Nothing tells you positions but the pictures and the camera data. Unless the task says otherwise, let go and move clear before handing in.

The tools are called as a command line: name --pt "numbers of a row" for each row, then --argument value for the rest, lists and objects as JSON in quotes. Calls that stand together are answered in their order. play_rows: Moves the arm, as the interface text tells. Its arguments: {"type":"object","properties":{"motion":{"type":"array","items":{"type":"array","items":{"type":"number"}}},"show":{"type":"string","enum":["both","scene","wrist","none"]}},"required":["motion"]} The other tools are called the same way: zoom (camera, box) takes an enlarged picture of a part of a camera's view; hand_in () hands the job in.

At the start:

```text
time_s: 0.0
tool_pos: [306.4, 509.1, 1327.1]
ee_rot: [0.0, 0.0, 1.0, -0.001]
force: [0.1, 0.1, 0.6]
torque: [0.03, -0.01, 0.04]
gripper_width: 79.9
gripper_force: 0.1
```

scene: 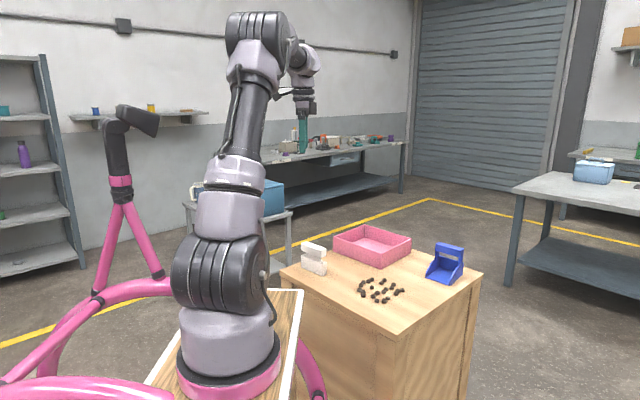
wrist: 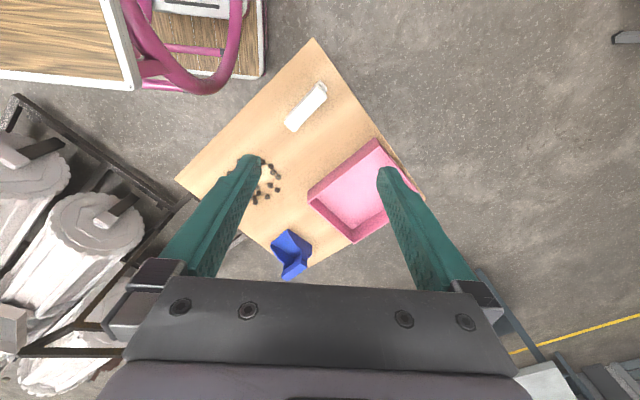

→ Task brief
Keep the selection going from its last sentence.

→ Selection
El bicentenario de la declaración de Tucumán que sancionó la independencia de estas tierras respecto de España y de “cualquier otra dominación extranjera”, sorprende al país en una situación que está en las antípodas de la voluntad que en ese momento implicó aquella proclamación. También cabe detectar una enorme diferencia entre este momento y el vivido durante el del bicentenario del 25 de mayo, en 2010, cuando el país celebró la fecha en una atmósfera que era todavía festiva y esperanzada. Sin desconocer las falencias que tenía el gobierno de aquel entonces, al menos no podía sospechárselo de practicar una política que, como la actual, se entronca con la corriente más negativa de la historia argentina.
Desde el comienzo de nuestra vida como entidad nacional diferenciada, en efecto, dos líneas maestras han recorrido nuestra historia: la que miró hacia el país como un organismo movido por una voluntad de soberanía y se preocupó de los derechos del pueblo llano, y la que lo evaluó como un territorio dependiente, inexorablemente “abierto al mundo”, proponiéndose arreglarlo según los criterios intereses limitados y egoístas de la élite que fue y sigue siendo nuestro segmento económico predominante y que siempre funcionó en estrecha simbiosis con un imperio extranjero.
La primera corriente se encarnó en los intelectuales jacobinos que, como Moreno, Castelli o Monteagudo, se habían formado en la universidad de Chuquisaca, donde se conjugaba la percepción del continente profundo con las ideas de la Ilustración recibidas de Europa; o en figuras como las de Belgrano y San Martín, que si bien habían estudiado en España o se habían formado en el servicio de las armas de la corona española, estaban movilizadas por la corriente del pensamiento liberal y democrático de la Revolución Francesa, que desde París irradiaba a España y al resto de Europa. Incluso cuando este mensaje revolucionario se trasladó en la punta de las bayonetas del ejército de quien en apariencia parecía llamado a negarlo, Napoleón Bonaparte, este de hecho no hizo más que militarizar el esfuerzo dirigido a demoler a las decadentes monarquías del viejo mundo.

→ Answer to the problem
La segunda corriente a que aludimos fue expresión de la burguesía comercial porteña, gestada al calor del tráfico de manufacturas importadas y del contrabando, y pronto entroncada con los intereses de la campaña donde pastoreaba el ganado.
En 1816 el país hervía al calor de una guerra civil en la cual la oposición entre la Ciudad-Puerto que fungía de cinta transportadora del interés británico, y las Provincias que defendían sus artesanías y sus relativas autonomías, era el principal componente. Era un instante de peligro sumo, cuando la derrota de Napoleón en Waterloo un año antes había reforzado el absolutismo fernandino y dado a las operaciones represivas contra la revolución suramericana un vuelo que presagiaba lo peor.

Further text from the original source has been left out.